Whilst the Model 2015 could be had only in maroon Bakelite (what Philips for trademark reasons called Philite) the two larger models could be had in brown, buff, maroon, and marbled colours. This Model 2003 has glorious gold patterning, resulting from the inclusion in the Bakelite mix of brass powder.

Although without a cabinet, the Model 2003 weighs a hefty seven pounds, partly due to the cast iron foot upon which it stands. The heaviest version though was Philips of Sydney's 1929 promotional Big Bill, a Ford Model A truck made to look like it carried a giant pancake, but actually packing a 500w public address system. Production of pancake loudspeakers continued at Eindhoven until 1930.

08 May 2014

Edgbaston Bunker

Below the garden of what was originally an Edwardian family residence in sedate Meadow Road, Edgbaston, Birmingham, lies a Cold War bunker. Constructed in 1954 to be used by up to 80 civil defence bureaucrats in the event of nuclear war, the extensive facility is a single-storey structure in concrete, with steps down from one entrance (top) and up to two fire exits (below).

The bunker could produce its own power, using diesel engines and generating sets, and had its own store of water. Never used for its intended purpose, in 1956 the space provided temporary shelter to refugees who had fled the Hungarian Uprising.

The mansion and surrounding land, including the bunker, was sold by Sandwell Metropolitan Council, for the West Midlands Fire and Civil Defence Authority, in 1990. The council made it a rather insane condition of the sale that, if nuclear war had not broken out by 2003, the bunker was to be demolished. It's still there.

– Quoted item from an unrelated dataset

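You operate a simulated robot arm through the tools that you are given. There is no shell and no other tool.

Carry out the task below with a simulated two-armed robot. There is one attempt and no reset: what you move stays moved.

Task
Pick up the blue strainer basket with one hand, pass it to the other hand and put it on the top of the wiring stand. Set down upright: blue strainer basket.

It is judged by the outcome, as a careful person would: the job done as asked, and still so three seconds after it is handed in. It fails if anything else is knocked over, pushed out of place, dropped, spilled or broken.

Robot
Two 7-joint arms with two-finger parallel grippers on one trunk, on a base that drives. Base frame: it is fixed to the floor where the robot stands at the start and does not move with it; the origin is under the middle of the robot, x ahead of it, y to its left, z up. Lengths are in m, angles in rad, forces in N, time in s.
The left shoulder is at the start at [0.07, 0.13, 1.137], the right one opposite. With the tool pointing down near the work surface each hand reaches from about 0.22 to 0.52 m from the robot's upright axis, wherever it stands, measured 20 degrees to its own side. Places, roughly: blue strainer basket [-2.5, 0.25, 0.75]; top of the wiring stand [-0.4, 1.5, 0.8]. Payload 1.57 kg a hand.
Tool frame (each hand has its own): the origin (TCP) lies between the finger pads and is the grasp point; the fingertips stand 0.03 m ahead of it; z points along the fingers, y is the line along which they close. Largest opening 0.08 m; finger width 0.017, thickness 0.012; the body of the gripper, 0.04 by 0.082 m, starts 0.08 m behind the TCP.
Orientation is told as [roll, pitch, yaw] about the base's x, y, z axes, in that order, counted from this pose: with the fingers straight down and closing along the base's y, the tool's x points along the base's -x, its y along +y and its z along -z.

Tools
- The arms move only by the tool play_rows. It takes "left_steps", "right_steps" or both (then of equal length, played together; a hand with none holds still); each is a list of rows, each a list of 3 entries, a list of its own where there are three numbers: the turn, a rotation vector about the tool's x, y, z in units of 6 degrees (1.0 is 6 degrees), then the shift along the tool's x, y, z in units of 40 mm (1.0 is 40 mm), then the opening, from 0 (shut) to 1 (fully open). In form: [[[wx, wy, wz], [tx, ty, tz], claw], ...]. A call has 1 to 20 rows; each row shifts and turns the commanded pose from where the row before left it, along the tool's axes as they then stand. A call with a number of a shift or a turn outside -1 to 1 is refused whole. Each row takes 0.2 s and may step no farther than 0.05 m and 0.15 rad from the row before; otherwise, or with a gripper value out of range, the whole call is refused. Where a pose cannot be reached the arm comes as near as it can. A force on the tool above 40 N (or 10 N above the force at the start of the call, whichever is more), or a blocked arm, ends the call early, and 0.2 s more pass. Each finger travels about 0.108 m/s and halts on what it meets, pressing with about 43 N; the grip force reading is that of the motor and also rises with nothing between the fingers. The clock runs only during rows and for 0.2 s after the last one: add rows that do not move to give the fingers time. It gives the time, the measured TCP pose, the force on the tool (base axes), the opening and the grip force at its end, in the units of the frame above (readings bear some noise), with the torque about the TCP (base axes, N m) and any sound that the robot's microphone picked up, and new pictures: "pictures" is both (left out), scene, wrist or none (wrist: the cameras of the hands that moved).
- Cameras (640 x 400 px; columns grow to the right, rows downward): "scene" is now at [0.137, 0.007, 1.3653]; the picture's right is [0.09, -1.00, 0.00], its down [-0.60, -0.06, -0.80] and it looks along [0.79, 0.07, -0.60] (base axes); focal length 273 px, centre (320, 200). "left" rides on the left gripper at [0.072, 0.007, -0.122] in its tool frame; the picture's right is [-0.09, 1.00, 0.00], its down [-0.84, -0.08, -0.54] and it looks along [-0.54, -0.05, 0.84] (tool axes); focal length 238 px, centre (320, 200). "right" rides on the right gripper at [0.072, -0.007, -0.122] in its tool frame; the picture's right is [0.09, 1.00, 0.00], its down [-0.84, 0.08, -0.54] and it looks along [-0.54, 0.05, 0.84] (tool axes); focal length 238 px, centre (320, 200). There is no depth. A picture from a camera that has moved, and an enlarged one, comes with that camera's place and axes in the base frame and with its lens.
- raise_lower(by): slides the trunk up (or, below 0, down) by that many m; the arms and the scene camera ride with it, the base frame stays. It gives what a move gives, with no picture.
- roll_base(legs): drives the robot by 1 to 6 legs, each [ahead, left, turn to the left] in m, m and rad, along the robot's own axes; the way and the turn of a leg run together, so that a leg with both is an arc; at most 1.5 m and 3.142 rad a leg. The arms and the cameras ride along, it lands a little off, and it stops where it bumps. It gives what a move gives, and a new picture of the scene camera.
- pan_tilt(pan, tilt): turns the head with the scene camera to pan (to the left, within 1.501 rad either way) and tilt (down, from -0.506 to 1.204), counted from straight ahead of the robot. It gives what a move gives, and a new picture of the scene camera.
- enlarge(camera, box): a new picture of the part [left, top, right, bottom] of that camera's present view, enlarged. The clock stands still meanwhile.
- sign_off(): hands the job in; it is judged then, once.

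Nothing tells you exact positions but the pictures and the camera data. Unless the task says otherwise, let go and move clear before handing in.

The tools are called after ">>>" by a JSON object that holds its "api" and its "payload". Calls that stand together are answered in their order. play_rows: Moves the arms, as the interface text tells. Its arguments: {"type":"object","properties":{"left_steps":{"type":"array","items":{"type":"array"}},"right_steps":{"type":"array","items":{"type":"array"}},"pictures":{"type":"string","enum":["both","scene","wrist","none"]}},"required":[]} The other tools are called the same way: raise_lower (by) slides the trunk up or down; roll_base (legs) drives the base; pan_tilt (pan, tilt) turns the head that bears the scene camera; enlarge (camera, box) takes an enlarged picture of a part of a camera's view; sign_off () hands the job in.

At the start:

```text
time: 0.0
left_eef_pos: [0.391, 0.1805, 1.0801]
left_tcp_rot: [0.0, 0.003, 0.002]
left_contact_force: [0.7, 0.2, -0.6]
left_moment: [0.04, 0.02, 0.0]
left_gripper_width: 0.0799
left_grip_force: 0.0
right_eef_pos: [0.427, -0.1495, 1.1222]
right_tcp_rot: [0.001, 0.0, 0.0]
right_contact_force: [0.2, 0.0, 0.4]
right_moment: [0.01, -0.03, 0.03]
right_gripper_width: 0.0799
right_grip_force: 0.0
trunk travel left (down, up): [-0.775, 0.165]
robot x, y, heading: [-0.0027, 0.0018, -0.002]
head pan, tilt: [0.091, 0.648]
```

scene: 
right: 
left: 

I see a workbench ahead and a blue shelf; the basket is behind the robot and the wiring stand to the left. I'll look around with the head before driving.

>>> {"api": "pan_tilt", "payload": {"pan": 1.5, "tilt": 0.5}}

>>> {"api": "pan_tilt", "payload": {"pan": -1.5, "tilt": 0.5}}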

At points during the 1990s the bunker was reportedly used for raves. It was at some juncture converted by the owners into a social club, complete with bar (above), pool table, band practice room, and skittles alley, originally the main corridor (below).

The naivety of those 'preparing' for nuclear war is illustrated by the fact that the bunker lies downhill from a large reservoir, damage to which would have flooded the secure site. Ironically, it was fire, in the form of arson, that ultimately did for something that would supposedly survive a nuclear attack.